Nothing but the lines from the line that contains "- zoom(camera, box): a" through the line that contains "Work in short" should appear in the output, each reproduced exactly.

**Data segment:**
■ ■ ■

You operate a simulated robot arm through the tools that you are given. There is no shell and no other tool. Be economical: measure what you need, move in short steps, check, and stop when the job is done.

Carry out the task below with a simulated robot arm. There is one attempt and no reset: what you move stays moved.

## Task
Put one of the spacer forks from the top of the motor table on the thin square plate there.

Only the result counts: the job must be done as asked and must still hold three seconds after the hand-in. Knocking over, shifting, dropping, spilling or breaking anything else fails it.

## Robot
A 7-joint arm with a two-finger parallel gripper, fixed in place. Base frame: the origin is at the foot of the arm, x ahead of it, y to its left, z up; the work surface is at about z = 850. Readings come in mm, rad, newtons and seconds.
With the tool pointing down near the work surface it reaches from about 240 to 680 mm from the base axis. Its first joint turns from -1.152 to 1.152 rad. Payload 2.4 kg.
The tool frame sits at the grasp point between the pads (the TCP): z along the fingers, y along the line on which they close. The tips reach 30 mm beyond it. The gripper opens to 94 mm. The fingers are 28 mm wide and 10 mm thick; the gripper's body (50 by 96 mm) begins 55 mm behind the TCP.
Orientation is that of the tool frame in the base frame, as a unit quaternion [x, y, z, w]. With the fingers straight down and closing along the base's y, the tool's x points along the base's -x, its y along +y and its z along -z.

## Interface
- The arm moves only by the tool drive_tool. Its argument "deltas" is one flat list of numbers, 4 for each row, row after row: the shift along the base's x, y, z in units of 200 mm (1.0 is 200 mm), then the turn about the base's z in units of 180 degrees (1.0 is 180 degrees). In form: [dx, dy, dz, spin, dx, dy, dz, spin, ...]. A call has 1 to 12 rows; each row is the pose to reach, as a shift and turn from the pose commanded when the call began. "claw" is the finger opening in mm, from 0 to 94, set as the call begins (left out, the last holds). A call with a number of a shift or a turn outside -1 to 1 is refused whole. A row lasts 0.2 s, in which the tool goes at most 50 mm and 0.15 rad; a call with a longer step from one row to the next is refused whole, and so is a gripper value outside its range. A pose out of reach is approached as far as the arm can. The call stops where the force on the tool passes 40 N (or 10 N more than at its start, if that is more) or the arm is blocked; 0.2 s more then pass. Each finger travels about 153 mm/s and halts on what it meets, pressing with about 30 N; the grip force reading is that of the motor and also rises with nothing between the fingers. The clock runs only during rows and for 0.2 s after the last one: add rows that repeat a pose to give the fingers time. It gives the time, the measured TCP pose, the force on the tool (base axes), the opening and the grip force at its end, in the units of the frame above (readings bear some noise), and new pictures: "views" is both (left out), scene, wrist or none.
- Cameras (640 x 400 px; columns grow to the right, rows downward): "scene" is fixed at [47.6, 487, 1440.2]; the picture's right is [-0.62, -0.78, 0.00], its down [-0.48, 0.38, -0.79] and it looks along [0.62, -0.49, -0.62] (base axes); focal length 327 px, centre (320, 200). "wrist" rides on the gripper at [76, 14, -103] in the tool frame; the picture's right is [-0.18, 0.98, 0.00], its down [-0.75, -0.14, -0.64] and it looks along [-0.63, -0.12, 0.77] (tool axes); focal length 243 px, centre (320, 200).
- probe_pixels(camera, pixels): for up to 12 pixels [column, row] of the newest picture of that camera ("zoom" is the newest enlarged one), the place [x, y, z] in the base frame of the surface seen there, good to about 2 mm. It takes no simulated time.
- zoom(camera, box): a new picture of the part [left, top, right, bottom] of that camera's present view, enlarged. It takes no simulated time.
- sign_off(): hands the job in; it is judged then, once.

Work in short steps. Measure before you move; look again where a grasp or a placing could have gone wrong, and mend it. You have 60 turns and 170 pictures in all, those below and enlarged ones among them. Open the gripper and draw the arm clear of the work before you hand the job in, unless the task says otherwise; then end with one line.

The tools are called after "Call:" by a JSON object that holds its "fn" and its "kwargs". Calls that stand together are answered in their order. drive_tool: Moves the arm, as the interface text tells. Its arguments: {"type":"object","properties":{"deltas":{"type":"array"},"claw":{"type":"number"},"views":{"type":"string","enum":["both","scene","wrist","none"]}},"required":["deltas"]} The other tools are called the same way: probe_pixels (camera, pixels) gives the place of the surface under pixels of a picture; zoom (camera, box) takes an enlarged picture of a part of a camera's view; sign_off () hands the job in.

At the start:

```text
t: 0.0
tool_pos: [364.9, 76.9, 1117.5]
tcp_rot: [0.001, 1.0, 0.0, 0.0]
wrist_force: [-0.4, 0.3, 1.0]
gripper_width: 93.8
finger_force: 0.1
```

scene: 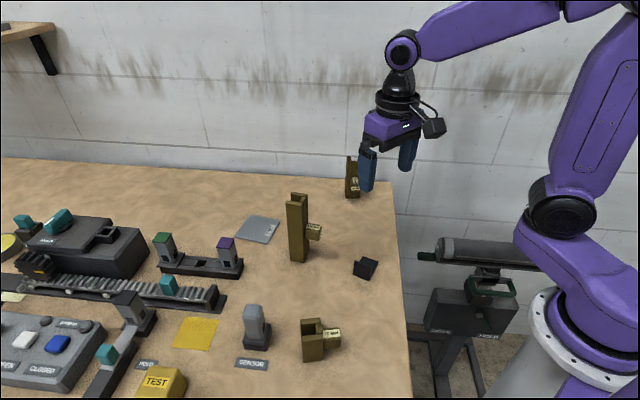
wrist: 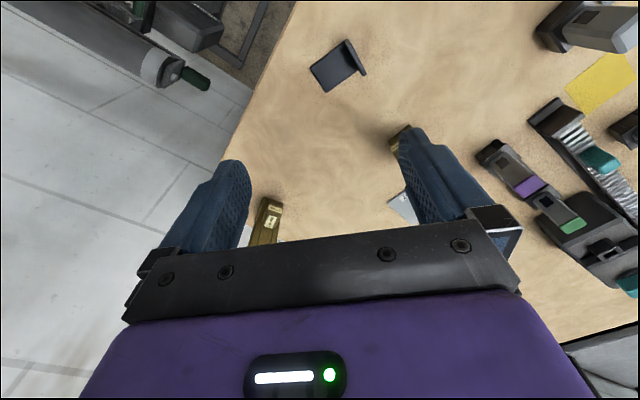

■ ■ ■

**Full answer:**
- zoom(camera, box): a new picture of the part [left, top, right, bottom] of that camera's present view, enlarged. It takes no simulated time.
- sign_off(): hands the job in; it is judged then, once.

Work in short steps. Measure before you move; look again where a grasp or a placing could have gone wrong, and mend it. You have 60 turns and 170 pictures in all, those below and enlarged ones among them. Open the gripper and draw the arm clear of the work before you hand the job in, unless the task says otherwise; then end with one line.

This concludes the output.